Uma das questões mais desafiadoras quando se analisa o crescente fenômeno das fake news e dos ataques odiosos nas redes sociais é a busca da justificativa jurídica para explicar como o crescente uso de táticas de desinformação tem contribuído para distorções no debate da esfera pública, em prejuízo à democracia. Parafraseando John Stuart Mill [1], se a única maneira de se obter progresso é conhecendo as mais variadas opiniões sobre diversos assuntos, banir a informação e a opinião  ainda que falsa ou odiosa  não seria um óbice ao progresso social?

O que Mill não poderia antecipar no século 19, no entanto, é como o poder público poderia inundar a esfera pública com teorias conspiratórias e ataque à reputação dos críticos, como tentativa de interdição do debate público. Se, em uma época com escassez de informação, o objeto da censura era controlar a divulgação de fatos desabonadores ao governo, por meio da cassação do direito à palavra de opositores, atualmente a estratégia é outra: coordenar redes de pessoas (ou robôs) para impulsionar conteúdos falaciosos produzidos pelo próprio governo, na internet, com objetivo final de transformar a incerteza "na única verdade objetiva" [2].

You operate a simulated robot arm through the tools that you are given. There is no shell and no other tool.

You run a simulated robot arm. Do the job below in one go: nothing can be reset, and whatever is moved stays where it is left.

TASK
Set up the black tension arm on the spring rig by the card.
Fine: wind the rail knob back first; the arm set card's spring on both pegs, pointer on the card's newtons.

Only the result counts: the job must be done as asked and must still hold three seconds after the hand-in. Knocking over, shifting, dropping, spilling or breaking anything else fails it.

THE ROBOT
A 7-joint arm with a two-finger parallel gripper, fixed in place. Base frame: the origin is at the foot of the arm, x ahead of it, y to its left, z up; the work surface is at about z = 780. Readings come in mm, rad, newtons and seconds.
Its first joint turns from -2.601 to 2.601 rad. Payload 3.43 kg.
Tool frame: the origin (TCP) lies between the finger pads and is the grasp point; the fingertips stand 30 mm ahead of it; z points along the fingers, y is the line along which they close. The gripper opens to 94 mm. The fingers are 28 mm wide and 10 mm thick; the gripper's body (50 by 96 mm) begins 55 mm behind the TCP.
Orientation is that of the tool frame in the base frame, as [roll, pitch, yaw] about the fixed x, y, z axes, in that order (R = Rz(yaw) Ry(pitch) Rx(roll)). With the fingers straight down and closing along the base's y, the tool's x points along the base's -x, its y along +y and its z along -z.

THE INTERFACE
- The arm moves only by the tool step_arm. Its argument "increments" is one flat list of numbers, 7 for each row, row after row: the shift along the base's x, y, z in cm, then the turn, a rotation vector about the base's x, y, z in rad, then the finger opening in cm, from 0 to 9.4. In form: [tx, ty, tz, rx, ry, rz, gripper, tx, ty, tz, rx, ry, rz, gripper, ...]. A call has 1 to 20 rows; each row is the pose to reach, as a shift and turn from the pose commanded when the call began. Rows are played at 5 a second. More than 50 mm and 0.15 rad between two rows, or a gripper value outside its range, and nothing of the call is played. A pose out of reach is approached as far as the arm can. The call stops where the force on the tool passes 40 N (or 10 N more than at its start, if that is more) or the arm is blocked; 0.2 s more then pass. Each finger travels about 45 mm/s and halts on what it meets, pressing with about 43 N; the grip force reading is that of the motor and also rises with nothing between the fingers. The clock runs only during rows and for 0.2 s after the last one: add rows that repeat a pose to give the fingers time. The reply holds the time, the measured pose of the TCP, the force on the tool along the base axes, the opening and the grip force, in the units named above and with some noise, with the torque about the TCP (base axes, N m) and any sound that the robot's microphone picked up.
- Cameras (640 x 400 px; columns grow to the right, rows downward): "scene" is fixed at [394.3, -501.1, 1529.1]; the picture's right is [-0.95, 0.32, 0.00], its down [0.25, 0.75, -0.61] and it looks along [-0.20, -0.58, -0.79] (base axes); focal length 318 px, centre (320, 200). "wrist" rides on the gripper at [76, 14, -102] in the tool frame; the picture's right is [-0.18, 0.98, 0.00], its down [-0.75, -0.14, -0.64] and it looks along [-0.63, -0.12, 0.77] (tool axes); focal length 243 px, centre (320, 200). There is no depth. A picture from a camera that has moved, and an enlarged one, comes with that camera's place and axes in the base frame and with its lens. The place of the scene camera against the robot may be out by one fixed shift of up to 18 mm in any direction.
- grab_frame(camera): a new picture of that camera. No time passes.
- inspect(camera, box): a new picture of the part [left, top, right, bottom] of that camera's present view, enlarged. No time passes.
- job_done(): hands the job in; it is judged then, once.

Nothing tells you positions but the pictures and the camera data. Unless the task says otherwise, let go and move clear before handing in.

Tim Wu denomina esse fenômeno como "censura reversa" [3]. Enquanto tradicionalmente a censura é atrelada à redução possibilidades de discurso, na censura reversa o foco é na seleção do discurso que alcança o ouvinte. É o Estado manipulando a arquitetura algorítmica das redes sociais para reduzir o alcance do discurso que lhe é desfavorável. Quando politicamente motivada, pode envolver a disseminação de desinformação ou ataques coordenados à reputação de quem se apresenta como um contraponto ao governo da vez, com o propósito de distrair ou desacreditar opiniões e notícias que possam ser prejudiciais aos interesses daqueles que estão no poder.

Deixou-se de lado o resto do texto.